Hilbetten
Erste Erwähnung: | 1292 (Brevis Tribovia) |
Einwohner 1930: | 1510 |
Landkreis: | Landskron |
tschech. Name: | Hylváty |
Das Niederdorf, in Richtung Wildenschwert gelegen, hatte städtischen,
das Oberdorf dörflichen Charakter.
In der Mitte des Ortes stand die Schule, das Postamt mit Telegrafenstation
und die Raiffeisenkasse, etwas unterhalb die Kirche, der hl. Anna geweiht.
Neben der Kirche befand sich der Park, gegenüber das Bräuhaus, ein
imposanter Bau. Im Niederdorf dominierte die Fabrik Arnzt, vormals Pollak.
Der Großteil der Hilbetter war in diesem Unternehmen beschäftigt. Aus
den umliegenden Dörfern kamen viele zur Arbeit, sogar aus Landskron und
Böhmisch Trübau.
Im Oberort war die Mühle, vom Lagerhaus Landskron verwaltet, und
die Drei Brücken, ein Viadukt, bestehend aus drei Brückenbögen.

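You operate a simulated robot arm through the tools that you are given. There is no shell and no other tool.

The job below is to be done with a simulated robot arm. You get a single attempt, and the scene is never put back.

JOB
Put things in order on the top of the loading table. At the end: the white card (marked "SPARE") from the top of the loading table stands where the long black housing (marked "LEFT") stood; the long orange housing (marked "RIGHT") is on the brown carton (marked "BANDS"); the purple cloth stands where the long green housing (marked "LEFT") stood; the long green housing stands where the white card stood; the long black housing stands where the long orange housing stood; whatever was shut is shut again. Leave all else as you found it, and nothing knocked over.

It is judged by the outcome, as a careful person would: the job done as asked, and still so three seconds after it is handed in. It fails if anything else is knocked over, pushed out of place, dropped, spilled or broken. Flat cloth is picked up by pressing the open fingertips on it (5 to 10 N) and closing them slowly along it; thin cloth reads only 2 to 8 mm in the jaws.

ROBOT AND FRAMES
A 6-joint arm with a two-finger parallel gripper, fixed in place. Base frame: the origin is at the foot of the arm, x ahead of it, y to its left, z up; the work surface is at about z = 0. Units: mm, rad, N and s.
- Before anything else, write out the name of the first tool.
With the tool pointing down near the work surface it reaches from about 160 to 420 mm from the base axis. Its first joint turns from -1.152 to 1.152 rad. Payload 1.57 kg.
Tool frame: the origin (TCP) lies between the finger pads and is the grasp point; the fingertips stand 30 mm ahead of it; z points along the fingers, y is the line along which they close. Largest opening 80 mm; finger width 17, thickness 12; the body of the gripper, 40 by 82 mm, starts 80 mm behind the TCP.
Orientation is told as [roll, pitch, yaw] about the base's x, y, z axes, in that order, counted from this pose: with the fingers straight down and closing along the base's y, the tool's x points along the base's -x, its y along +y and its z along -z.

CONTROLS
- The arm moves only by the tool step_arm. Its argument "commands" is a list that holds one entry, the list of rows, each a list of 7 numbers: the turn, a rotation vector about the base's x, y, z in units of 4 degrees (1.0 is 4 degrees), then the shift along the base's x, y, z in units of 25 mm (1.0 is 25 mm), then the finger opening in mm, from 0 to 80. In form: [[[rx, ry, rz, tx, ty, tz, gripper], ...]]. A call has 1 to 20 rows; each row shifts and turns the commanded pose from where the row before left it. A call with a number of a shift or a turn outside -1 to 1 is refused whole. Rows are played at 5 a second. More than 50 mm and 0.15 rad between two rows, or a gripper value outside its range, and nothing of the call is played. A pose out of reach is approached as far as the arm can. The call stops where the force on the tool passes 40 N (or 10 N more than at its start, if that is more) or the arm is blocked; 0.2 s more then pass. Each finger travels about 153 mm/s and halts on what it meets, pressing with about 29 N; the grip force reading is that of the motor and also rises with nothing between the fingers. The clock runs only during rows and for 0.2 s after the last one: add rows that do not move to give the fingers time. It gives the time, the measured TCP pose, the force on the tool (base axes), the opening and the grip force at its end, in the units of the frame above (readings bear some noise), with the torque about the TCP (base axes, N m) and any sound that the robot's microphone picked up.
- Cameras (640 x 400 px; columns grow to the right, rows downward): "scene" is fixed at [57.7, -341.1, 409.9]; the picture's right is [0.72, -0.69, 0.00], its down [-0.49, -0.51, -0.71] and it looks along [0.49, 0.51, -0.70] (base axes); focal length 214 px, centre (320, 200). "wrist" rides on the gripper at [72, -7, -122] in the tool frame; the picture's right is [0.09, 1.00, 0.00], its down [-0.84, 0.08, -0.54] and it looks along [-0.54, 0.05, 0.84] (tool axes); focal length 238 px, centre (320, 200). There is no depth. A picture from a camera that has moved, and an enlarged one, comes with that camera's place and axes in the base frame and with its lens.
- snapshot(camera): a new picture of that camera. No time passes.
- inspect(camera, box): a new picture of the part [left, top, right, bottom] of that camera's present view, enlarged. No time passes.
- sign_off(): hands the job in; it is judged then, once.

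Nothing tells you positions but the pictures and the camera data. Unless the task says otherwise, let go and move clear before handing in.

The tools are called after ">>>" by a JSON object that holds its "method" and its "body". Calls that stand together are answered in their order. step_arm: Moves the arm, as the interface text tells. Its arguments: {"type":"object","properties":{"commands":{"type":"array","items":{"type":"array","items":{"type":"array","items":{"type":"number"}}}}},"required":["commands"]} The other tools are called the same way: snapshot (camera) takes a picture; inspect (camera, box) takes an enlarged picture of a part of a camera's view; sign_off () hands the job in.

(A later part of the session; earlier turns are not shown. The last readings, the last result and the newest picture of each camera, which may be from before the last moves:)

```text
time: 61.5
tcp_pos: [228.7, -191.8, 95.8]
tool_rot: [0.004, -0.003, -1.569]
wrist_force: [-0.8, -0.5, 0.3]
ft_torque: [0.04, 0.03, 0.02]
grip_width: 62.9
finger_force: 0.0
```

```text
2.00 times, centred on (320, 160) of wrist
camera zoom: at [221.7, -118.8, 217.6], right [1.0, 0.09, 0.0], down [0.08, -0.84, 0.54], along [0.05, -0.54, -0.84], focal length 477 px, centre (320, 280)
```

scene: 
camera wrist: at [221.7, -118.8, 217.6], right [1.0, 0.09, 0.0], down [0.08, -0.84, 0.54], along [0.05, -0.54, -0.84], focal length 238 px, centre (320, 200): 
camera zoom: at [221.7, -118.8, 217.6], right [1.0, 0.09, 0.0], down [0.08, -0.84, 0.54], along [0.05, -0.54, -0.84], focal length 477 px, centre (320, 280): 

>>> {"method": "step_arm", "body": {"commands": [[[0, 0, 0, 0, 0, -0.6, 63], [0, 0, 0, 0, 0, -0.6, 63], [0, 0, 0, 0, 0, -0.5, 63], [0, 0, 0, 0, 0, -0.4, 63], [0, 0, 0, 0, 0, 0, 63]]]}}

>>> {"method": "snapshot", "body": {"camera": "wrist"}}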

Darauf überquert die Eisenbahn Straße, Bach und Feldweg. Es gab
viele Brücken, denn die Treibe schlängelt sich in vielen Windungen
durch den Ort; bei der Mündung des Knappendorfer Baches war die
erste, die zweite unterhalb der Fabrik, beim Bräuhaus am Steg,
beim Armenhaus eine Brücke, bei der Mühle eine Holzbrücke,
ebenso beim Appelbauer, dann ein Steg beim Doletschek-Kaufmann
und wieder eine Brücke und ein Steg bei Drei Brücken.
Gasthäuser fehlten auch nicht. Das war das Gasthaus Budjarek,
Gasthaus Freudl, Bräuhaus-Restauration und das Gasthaus zu den
Drei Brücken mit dem Lichtspieltheater. Der Friedhof lag beim
Bahnübergang der Knappendorfer Straße, beim Wochter.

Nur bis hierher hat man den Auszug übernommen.